By a decree adopted on March 20, the provisional government ruled that the "deposed Emperor Nicholas II and his spouse were deprived of freedom and should be taken to Tsarskoye Selo." To put the decision into effect, a group of deputies led by a certain Alexander Bublikov was dispatched to the city of Mogilev where the Czar and his family were staying at the time.

Newspaper published the decree on March 21. The fate of the Imperial Family remained very unclear.

Nicholas II arrived at the Main Headquarters of the Russian Army in Mogilev, a city in today’s eastern Belarus, on March 16, the next day after the signing of abdication in Pskov. Upon arrival, he met with the Chief of Main Staff of the Armed Forces, General Mikhail Alexeyev, to whom he handed a list of requirements to be immediately passed on to the provisional government.

The requirements were to grant him unimpeded transit to Tsarskoye Selo where his sick family was staying and to ensure their safe sojourn there until the children’s recovery. Later down the road, Nicholas II planned to leave for Great Britain via the port of Murmansk and to sit out the war in Europe.

As for the future, the former Czar proposed that the provisional government permit him to return to Russia after the end of the war and to allow him to settle in Livadia, Crimea.
For some unclear reason, General Alexeyev did not relay the latter request to the provisional government.

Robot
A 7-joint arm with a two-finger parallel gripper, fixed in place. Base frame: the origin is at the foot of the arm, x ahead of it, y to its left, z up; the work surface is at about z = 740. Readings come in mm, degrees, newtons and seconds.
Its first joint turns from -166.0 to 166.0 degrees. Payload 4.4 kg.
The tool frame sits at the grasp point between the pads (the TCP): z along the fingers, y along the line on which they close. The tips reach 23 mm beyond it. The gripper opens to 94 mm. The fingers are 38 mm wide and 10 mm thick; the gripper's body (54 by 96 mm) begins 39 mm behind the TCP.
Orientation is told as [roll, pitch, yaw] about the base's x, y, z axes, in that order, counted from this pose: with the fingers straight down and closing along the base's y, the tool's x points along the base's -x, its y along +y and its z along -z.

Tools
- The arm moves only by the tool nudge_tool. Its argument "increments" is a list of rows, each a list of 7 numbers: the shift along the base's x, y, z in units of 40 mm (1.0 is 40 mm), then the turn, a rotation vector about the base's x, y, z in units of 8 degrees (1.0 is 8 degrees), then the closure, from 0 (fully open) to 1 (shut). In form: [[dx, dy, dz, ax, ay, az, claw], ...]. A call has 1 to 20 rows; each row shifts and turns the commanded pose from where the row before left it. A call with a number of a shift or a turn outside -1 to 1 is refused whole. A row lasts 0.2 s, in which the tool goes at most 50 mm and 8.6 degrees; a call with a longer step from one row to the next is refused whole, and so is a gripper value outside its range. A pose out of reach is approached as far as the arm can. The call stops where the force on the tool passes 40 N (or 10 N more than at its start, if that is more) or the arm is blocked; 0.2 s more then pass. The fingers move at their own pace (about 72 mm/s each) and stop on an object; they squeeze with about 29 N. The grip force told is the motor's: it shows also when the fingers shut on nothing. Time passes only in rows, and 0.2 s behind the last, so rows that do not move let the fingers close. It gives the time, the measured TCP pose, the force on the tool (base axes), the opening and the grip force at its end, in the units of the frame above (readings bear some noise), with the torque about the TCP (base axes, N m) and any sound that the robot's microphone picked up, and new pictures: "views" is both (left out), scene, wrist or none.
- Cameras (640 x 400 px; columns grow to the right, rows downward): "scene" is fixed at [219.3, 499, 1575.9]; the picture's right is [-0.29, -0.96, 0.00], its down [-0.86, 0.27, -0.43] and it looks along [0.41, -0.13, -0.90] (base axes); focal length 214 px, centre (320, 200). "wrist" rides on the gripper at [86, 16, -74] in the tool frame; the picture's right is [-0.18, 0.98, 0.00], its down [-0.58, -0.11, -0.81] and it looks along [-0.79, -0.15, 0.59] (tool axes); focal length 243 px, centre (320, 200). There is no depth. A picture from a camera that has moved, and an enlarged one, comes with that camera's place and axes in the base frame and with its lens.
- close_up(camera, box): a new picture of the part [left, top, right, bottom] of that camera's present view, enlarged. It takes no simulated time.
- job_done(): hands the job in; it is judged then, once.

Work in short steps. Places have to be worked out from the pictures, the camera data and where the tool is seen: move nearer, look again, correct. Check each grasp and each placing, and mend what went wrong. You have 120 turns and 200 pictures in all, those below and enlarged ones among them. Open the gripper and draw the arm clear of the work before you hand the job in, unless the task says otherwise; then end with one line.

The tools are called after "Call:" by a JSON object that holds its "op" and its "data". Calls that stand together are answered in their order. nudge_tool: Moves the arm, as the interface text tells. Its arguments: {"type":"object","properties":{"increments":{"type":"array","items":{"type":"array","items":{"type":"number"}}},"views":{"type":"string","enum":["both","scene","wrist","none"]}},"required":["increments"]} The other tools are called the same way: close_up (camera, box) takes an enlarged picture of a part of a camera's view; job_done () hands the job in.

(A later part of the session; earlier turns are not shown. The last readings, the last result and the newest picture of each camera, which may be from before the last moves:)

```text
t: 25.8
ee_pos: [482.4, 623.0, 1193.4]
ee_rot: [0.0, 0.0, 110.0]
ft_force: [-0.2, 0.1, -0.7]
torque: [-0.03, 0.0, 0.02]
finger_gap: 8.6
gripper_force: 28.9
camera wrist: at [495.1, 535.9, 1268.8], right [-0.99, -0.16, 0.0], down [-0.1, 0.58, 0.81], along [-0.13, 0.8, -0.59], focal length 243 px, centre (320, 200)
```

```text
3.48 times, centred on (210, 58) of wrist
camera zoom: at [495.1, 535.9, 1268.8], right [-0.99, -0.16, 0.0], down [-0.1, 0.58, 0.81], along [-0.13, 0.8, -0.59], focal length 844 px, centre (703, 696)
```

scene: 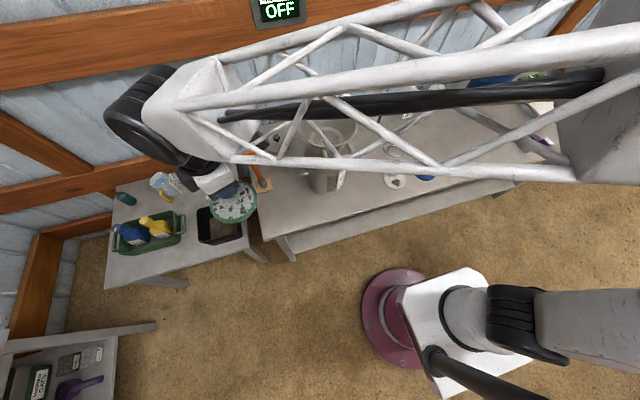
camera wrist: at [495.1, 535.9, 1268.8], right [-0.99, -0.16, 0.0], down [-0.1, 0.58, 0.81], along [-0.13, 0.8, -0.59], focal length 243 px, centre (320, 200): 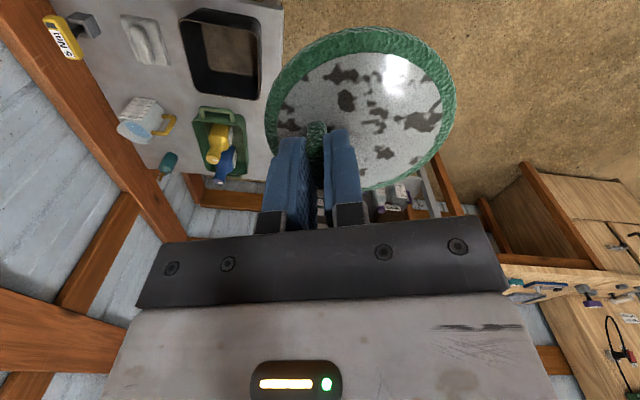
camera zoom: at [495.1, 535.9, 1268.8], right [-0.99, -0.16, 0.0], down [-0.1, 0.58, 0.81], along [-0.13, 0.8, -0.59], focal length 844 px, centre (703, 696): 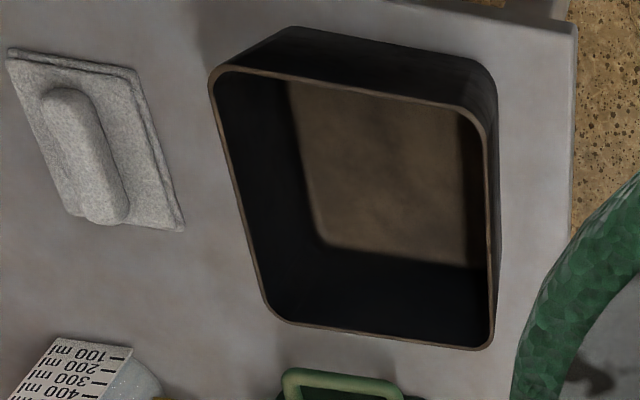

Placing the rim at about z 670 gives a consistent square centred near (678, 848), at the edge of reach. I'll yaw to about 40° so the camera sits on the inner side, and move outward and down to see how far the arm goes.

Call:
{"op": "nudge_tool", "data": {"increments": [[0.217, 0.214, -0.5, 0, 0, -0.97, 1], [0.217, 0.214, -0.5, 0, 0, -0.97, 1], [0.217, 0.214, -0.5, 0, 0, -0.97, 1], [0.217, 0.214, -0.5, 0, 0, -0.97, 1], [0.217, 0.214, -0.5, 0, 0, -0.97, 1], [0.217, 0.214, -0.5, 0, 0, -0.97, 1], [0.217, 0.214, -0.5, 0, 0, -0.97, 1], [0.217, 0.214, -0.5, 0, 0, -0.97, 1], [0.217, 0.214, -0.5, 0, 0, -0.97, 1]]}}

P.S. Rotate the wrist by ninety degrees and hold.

On March 18, the Emperor’s mother, Dowager Empress Maria, came to Mogilev where she had her last meeting with her son. The delegation of the provisional government arrived at the Army Headquarters on March 20 but its members failed to summon their courage and to tell the Emperor his was arrested. They relegated the duty to do so to General Alexeyev, who told Nicholas II "he could consider himself to be arrested in a certain way."

A ceremony to bid farewell to the former Commander-in-Chief took place at the headquarters prior to Nicholas II’s departure. Staff officers and soldiers from the regiments stationed nearby took part in it.

In the meantime, Czarina Alexandra and her children, who had come down with measles, stayed at the Alexander Palace at Tsarskoye Selo. On March 21, General Lavr Kornilov, the commander of forces of the Petrograd Military District arrived to Tsarskoye Selo to tell the Empress she was arrested. Nicholas II came there the next day.

The Emperor and his family lived in Tsarskoye Selo, the place they all adored, through to August 14, 1917. By that time, the Extraordinary Investigative Commission established that practically all the charges issued to the Imperial Family were groundless and the provisional government officials had to scrap their plans for an open public trial in the autumn of the same year.

The new authorities sent the Imperial Family into exile in Siberia, first to Tobolsk and then to Yekaterinburg, in August 1917.

Czar Nicholas II, Czarina Alexandra, Crown Prince Alexis, Princesses Olga, Tatiana, Maria, and Anastasia, their court physician Yevgeny Botkin, chambermaid Anna Demidova, cook Ivan Kharitonov, and valet Alexei Trupp were executed in the basement floor of the Ipatiev House in Yekaterinburg in the small hours of July 17, 1918. The Russian Orthodox Church canonized them as new confessors and martyrs for faith in 1991.